Les deux artistes ne sont bien sûr pas les premiers à mettre Baudelaire et Norge en chanson. Avant eux, Jeanne Moreau, Juliette ou encore Florent Pagny ont tenté cet exercice périlleux, une démarche que Jean-Luc Demeyer estime cependant salutaire. "Je ne me retrouve pas dans la plupart des interprétations de Baudelaire ou de Norge parce que j’estime qu'elles sont beaucoup trop légères par rapport à ce que ces auteurs avaient voulu traduire dans leurs écrits ; mais je préfèrerai toujours des gens qui essaient de faire vivre cette poésie plutôt que ceux qui ne font rien. Aujourd'hui, la poésie est diffusée par un nombre grandissant d'artistes qui montent sur scène pour déclamer des textes ou accomplir des performances. Dans un monde où tout devient mercantile et où rien n'est gratuit, la poésie reste un regard neuf et élevé porté sur le monde, qui propose un partage inconditionnel avec le public. C'est une optique qui s'impose naturellement car elle manque terriblement dans la vie de tous les jours."
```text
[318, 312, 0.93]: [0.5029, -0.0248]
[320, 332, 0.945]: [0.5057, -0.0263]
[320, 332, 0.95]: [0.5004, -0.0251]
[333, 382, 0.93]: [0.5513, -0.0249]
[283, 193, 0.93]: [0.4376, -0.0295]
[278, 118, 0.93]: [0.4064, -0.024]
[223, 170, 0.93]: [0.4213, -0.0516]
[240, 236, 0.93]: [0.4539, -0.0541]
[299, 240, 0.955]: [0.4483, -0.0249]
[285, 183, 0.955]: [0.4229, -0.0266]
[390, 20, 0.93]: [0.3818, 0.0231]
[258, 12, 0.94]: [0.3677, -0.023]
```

Dans Modern Cubism, on rencontre des références importantes de la musique électronique, telles que Jean-Michel Jarre, Klaus Schulze ou encore Isao Tomita. Jean-Marc Mélot: "Ces musiciens sont importants pour moi car ils ont combiné électronique et classique pour élaborer des structures différentes par rapport au canevas pop habituel intro-couplets-refrains. C'est une musique qui permet d'explorer de nouveaux territoires, d'ouvrir des portes. C’est ce que nous essayons de réaliser à travers nos albums. Ici, la direction est en effet plus légère, plus éthérée." Notons cependant la présence, ici également, de touches new-wave, synth-pop voire carrément EBM. Le groupe a d'ailleurs réalisé trois remix, qui sont tout naturellement plus 'dance'. "Notre disque propose en fait un bon mix entre des titres lents, low tempo qui évoluent plus progressivement, comme ‘Couronnes / Le Trône’, et à côté de cela, des morceaux plus drum 'n bass, que l'on peut rattacher à l'EBM 'old school'."

La très belle pochette de ‘Tout Le Firmament Autour’ a été réalisée par Natalie Saccu de Franchi, une artiste française polyvalente qui excelle en tant qu'architecte, graphiste, réalisatrice et écrivaine. C'est d'ailleurs elle qui réalisera les prochaines vidéos du duo, mais ce n'est pas une priorité. "Nous avons un profil très bas, ce que nous faisons est assez dépouillé, la musique et les mots se suffisent à eux-mêmes."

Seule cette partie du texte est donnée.